Higher education colleagues report that they survived an educational process which told them that failures were to be rare/never and were intolerable. Out of self-protection, many of us learned to pretend we do not fail. Or we have been taught to hide the failure. We masquerade or just never quite own up to any failure. School ecologies which are intolerant of failure are climates which are deforming of spirit and shallowing of imagination. Without healthy spirit and deep imagination education becomes rote, wooden and hollow. Our students, then, are ill-equipped to leave our classrooms.

Calvin Coolidge said, “Nothing in this world can take the place of persistence. Talent will not; nothing is more common than unsuccessful (wo)men with talent. Genius will not; unrewarded genius is almost a proverb. Education will not; the world is full of educated derelicts. Persistence and determination alone are omnipotent. The slogan Press On! has solved and always will solve the problems of the human race.”

In classrooms, it behooves us not to lower standards, inflate grades, or dumb down curriculum so there is little to no failure, but instead create ecologies of learning where moving past failure is integral to learning, encounter, discovery, boundary expansion and new experiences. Asking for help is not cheating; it is not a show of weakness; it is not a declaration of permanent inadequacy or insufficiency. Failure does not foster mediocracy or create indelible flaws. Asking for help is difficult. Asking for help has to be re-learned.

I first met Ariel as a student enrolled in my introductory class. His habit was to sit quietly, listen attentively and participate actively in small group activities. I noticed that he was smart when I read his first submitted essay. His writing was strong, his grasp of the course material was solid and his conjectures concerning implications and applications was superb. By mid-term of the semester, Ariel’s engagement in the class showed that he was, consistently, a capable and talented student.

During a break in a class session Ariel came up to me to talk. He said he had a proposal. I was intrigued and listened attentively. His proposal was that since he had done so well on the first three writing assignments, that I would allow him to forego the remaining three assignments. I told him to let me think about it. At the end of class I pulled him aside to talk. I told him that in order for me to forego the three pending writing assignments, he would have to agree to help students in the course who were struggling. I told him he would not have to do the remaining assignments in the syllabus, but instead he would use his time to lead a study group to help failing students. He said he would think about it. During the following week he emailed me and said he would take my offer. I emailed back and told him to meet me in my office an hour before our next class.

Before the next class and my meeting with Ariel, I emailed three other students who were also doing quite well in the course and offered them the same deal. If they were willing to keep up with the reading of the course, in lieu of writing the remaining three essays, the four of them would help other students who were struggling with the materials.

When we met I told them that their help with other students was not mandatory and they could complete the course as outlined in the syllabus. Each chose to create a study group with other students. The study groups worked well; help was given and grades came up.

After the last class session Ariel came to my office.

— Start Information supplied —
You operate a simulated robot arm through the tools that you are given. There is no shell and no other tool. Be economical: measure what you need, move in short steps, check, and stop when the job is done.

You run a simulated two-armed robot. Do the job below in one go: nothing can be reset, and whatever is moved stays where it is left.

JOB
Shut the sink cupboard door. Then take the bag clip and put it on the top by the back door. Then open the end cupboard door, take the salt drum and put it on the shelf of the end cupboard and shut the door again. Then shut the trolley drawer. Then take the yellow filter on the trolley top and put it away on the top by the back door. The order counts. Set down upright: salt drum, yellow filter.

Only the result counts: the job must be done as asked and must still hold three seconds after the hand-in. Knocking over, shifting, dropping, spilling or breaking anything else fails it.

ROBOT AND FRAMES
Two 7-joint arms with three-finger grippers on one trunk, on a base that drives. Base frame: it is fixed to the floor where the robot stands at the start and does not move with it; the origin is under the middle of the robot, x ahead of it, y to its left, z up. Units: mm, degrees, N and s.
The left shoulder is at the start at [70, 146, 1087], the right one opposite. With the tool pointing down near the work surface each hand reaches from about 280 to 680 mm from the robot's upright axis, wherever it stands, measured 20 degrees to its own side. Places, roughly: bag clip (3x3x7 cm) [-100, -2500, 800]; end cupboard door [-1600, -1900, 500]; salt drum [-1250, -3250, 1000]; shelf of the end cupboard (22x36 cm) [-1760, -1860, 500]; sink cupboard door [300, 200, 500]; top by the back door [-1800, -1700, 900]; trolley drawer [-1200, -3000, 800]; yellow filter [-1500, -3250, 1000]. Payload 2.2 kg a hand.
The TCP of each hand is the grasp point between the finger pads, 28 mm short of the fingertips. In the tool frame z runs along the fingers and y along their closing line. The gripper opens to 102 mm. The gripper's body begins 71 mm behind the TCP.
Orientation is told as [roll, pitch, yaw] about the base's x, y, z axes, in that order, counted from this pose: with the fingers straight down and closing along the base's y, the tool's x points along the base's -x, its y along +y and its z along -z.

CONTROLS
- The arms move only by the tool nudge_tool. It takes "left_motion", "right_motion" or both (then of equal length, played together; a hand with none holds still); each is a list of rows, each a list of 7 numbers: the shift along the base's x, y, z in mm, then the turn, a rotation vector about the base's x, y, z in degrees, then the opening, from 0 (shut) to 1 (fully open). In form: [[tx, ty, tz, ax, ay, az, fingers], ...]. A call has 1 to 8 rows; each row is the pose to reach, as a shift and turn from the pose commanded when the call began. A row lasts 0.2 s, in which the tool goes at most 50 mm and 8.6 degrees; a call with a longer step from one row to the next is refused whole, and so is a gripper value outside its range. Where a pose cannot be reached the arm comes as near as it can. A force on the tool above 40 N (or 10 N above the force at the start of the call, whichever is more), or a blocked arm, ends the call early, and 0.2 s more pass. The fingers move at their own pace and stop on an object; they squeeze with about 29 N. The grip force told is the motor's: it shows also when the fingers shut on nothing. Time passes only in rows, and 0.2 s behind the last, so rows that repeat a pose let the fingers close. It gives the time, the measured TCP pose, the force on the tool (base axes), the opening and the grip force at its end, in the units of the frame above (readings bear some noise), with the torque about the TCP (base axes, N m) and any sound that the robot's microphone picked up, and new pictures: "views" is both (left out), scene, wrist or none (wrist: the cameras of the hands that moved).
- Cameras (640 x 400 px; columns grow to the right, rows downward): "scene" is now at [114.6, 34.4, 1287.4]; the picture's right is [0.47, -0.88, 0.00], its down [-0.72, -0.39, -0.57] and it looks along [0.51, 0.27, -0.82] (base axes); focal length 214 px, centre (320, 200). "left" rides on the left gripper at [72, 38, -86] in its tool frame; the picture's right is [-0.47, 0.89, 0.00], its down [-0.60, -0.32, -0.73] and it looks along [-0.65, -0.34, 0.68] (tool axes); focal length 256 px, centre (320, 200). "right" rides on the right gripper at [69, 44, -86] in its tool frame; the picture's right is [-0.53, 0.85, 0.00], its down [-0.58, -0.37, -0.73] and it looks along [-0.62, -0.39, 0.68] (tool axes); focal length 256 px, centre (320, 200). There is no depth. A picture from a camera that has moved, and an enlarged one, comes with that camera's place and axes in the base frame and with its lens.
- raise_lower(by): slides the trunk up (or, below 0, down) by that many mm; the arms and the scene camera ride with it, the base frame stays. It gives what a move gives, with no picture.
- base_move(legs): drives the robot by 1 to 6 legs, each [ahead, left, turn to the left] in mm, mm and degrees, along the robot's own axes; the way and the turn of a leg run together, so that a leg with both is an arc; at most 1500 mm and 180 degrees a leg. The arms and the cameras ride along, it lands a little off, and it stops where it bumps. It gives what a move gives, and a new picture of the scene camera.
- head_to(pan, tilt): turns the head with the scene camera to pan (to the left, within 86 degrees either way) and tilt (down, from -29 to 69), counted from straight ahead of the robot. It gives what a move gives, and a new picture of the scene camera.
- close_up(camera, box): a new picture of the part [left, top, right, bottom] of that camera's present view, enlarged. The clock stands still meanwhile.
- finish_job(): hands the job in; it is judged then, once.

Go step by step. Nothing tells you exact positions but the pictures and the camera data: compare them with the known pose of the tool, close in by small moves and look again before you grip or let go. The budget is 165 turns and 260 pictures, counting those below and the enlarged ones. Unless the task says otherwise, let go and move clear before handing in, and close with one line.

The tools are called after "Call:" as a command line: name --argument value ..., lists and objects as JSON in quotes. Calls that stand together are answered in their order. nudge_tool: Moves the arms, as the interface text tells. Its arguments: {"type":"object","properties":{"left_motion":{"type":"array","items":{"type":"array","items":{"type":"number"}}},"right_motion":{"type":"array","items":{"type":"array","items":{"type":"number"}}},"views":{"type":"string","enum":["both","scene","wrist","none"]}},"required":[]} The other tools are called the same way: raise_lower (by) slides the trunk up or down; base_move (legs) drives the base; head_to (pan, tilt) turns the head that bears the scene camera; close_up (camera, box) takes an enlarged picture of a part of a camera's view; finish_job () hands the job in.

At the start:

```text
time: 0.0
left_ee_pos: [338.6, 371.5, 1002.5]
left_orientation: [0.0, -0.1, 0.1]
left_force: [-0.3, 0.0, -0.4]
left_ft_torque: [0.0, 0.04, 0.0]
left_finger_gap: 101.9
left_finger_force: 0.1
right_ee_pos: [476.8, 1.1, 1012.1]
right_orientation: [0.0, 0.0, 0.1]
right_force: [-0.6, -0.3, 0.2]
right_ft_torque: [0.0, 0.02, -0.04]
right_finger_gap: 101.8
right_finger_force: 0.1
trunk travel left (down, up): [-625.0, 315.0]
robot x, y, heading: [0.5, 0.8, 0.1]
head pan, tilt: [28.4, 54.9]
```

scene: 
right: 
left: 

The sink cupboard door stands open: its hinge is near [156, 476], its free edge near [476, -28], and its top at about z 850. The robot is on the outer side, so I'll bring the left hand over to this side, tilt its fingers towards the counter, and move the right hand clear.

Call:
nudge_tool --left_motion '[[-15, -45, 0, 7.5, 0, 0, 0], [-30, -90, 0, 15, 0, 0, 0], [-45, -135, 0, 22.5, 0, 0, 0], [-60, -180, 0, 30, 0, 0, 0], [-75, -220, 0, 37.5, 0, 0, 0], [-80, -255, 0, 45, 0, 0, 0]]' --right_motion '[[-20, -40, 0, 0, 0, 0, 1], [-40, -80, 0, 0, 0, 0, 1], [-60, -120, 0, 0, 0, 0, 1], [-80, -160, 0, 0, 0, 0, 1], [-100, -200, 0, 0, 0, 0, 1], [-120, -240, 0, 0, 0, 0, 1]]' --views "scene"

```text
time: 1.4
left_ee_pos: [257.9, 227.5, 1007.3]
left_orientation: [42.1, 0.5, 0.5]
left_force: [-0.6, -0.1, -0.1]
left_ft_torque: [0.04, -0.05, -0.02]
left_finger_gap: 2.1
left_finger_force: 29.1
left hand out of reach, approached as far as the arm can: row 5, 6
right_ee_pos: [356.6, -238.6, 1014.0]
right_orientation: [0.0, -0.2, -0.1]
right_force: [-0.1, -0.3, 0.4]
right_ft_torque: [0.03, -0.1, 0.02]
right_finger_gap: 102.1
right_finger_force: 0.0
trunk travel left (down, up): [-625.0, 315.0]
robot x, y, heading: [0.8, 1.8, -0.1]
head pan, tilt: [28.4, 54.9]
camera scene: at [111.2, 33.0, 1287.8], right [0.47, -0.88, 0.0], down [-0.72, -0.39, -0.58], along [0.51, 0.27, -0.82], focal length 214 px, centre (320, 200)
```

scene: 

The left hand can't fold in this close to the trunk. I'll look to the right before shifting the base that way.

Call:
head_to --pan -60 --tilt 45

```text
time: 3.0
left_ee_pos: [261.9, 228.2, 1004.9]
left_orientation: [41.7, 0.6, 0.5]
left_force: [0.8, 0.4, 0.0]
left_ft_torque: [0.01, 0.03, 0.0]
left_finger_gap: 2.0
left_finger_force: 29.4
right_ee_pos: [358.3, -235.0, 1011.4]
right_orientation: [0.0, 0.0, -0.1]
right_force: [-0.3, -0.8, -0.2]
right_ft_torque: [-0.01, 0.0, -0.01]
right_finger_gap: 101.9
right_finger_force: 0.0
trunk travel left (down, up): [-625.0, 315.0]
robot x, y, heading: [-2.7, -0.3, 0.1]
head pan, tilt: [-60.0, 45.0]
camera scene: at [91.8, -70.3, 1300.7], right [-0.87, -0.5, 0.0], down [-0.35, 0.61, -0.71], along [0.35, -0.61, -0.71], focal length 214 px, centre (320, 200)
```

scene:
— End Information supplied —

He thanked me for the class then said, jokingly, that the deal I struck was unfair. I smiled at him and waited to hear his rationale. He said that the task of creating the study group, and helping other students, was much more work than had he simply written the remaining essays. I smiled wryly and reminded him that it had been his choice. I asked him if he had learned from helping. He said yes. I told him that there were students who he helped who would not have taken help from anyone else. And I thanked him for his good help. Ariel told me I owed him lunch. Gladly, I obliged.

“Success is stumbling from failure to failure with no loss of enthusiasm.”
― Winston S. Churchill

So, we ask these reflection and invitational questions. To whom do you turn for help with your teaching failures? What systems of help do you build into your courses for your students? In your school, is there an ecology that normalizes failure and regularizes help, support and resilience and if not, what would it take to create one? Who are your collaborators and conversation partners when you fail and when you need help? What failures in teaching are weighing you down and need to be forgiven and healed?